Sounds like a hit, right? Not quite.
The sale triggered one of the highest spikes in Ethereum transaction fees ever which left buyers paying more in minting costs than the price of the digital parcels, called “Otherdeeds”, themselves.
After facing backlash from investors for the chaotic debut, Yuga has refunded gas fees to anyone whose transaction failed due to the network overload caused by the sale.
Buyers at launch paid $5,800 per Otherdeed plus as much as $6,000 in gas fees for a total of ~4.21 ETH.
The current floor price is 3.85 ETH, but bids for the NFTs are much lower.
2. A Wall Street first
In a first for big Wall Street banks, Goldman Sachs has issued a Bitcoin-backed loan to crypto exchange Coinbase.
While we don’t know the amount of the loan, but we know that Coinbase held ~$170M in Bitcoin at the time of writing.
The Wall Street giant’s recognition of Bitcoin as collateral implies belief and confidence in the future of cryptocurrencies, and the move is meant to strengthen ties between TradFi and crypto.
According to Arca, it’s likely that Goldman—who traded its first over-the-counter Bitcoin options in March—is testing the waters for this type of transaction as a result of heavy demand.
While these loans aren’t new, they are new to Wall Street which makes Goldman a pioneer of sorts.
Other banks aren’t far behind though, with Jeffries, BlackRock, and Cowen (among others) all actively exploring new crypto offerings.
3. Cash-hungry miners get creative
With markets on shaky footing, access to capital for miners has been limited.
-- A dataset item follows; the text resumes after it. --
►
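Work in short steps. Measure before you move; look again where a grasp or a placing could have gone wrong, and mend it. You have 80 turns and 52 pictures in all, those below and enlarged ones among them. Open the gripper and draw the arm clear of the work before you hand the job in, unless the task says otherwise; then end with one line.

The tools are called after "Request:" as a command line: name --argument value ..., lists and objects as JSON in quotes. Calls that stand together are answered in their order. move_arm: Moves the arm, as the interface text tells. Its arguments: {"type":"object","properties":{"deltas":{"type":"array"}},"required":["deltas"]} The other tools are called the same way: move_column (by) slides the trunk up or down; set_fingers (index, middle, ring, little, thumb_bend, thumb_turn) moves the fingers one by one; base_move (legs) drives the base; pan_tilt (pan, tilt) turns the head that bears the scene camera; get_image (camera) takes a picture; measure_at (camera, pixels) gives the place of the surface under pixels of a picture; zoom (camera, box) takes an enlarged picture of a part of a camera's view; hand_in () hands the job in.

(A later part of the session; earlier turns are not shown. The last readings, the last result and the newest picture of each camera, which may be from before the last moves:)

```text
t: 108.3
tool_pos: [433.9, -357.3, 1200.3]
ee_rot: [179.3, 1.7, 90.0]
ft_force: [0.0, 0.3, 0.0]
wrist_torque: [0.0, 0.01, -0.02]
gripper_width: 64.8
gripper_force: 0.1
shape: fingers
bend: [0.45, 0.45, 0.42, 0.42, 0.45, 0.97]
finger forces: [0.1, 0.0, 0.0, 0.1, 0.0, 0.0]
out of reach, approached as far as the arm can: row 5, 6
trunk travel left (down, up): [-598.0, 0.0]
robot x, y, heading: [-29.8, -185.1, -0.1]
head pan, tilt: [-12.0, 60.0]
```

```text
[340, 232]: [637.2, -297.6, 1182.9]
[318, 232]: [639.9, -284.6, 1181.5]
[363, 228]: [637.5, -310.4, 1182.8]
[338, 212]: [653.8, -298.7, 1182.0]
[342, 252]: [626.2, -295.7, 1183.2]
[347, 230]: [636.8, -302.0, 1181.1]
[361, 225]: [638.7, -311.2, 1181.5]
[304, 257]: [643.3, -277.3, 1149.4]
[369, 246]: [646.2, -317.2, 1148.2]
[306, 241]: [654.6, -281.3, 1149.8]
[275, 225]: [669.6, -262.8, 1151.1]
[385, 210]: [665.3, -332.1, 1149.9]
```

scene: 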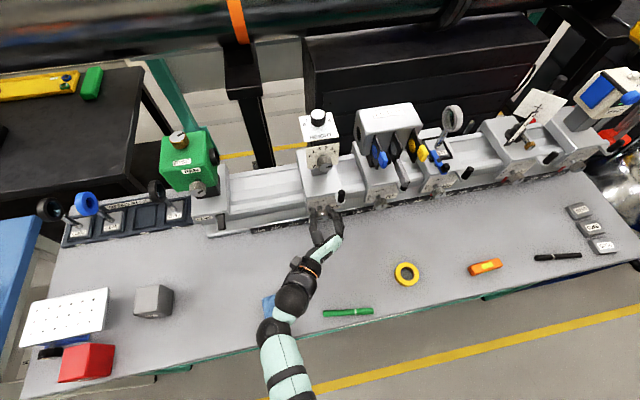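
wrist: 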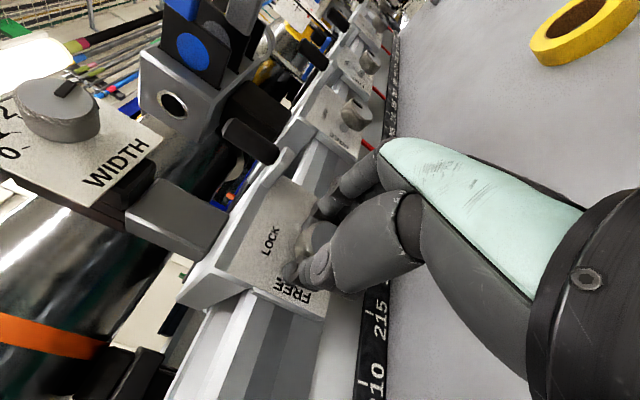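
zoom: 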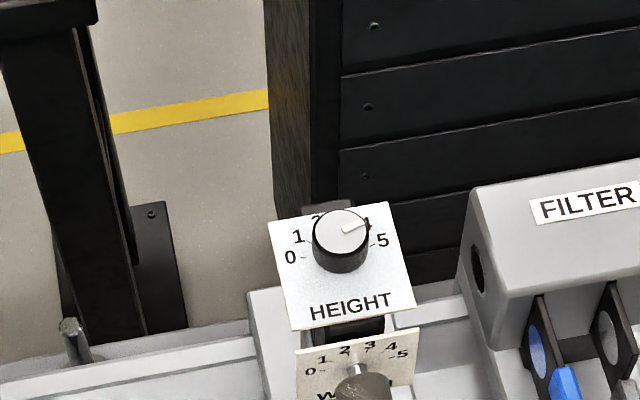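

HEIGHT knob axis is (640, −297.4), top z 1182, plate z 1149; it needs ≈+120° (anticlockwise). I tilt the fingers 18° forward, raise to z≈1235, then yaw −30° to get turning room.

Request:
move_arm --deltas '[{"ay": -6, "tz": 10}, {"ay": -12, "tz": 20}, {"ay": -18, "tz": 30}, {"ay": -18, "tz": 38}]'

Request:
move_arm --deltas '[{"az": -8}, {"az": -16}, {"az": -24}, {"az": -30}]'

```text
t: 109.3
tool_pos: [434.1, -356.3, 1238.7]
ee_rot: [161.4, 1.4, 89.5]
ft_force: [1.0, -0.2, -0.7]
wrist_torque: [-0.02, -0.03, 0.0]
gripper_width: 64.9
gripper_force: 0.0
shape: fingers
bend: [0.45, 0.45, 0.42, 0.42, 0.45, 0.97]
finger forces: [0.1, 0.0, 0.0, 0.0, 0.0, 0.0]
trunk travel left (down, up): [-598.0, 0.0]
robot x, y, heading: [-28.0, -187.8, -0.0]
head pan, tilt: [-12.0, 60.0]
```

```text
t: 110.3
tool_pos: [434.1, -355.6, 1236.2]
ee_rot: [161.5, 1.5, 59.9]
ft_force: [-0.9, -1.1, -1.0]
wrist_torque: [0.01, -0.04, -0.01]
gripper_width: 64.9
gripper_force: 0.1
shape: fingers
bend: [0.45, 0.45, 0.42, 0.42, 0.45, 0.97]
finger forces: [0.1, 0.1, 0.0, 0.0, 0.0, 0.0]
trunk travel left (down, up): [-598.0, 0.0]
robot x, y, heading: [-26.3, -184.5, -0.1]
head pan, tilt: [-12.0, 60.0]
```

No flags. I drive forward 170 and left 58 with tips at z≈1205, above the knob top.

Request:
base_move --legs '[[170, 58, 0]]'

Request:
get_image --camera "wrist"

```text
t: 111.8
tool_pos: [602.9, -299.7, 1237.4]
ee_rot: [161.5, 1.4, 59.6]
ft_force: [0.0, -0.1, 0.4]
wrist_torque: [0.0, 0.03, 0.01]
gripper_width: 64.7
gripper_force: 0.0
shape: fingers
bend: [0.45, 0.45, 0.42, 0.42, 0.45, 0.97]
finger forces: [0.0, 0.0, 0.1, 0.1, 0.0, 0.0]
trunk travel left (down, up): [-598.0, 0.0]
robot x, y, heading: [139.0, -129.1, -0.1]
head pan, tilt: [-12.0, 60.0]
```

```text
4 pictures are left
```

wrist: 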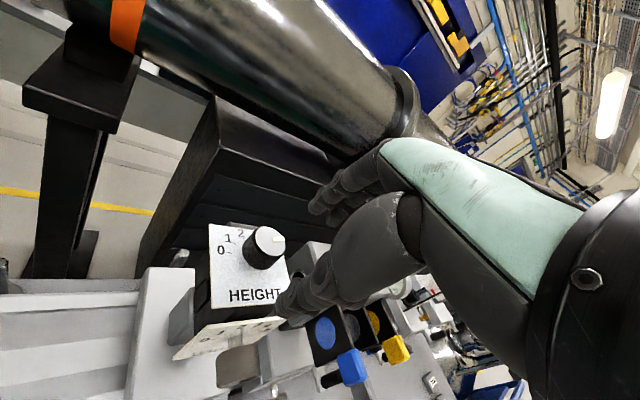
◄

Last month marked the second consecutive month Bitcoin miner Riot Blockchain sold some of its BTC holdings to raise money for operations and expansion plans.
Fellow miner Marathon Digital said this week it too was considering selling off some of its holdings to help reach its growth objectives for the year.
But they’re also tapping another source to generate income: call options.
Rather than selling their Bitcoin, some miners are selling call options in their own version of “yield farming”.
Bitcoin’s relatively low volatility over the past several months makes the job of option sellers easier as it reduces the chance that strike prices get hit.
The risk arises, however, when the market starts trending up and strike prices are reached.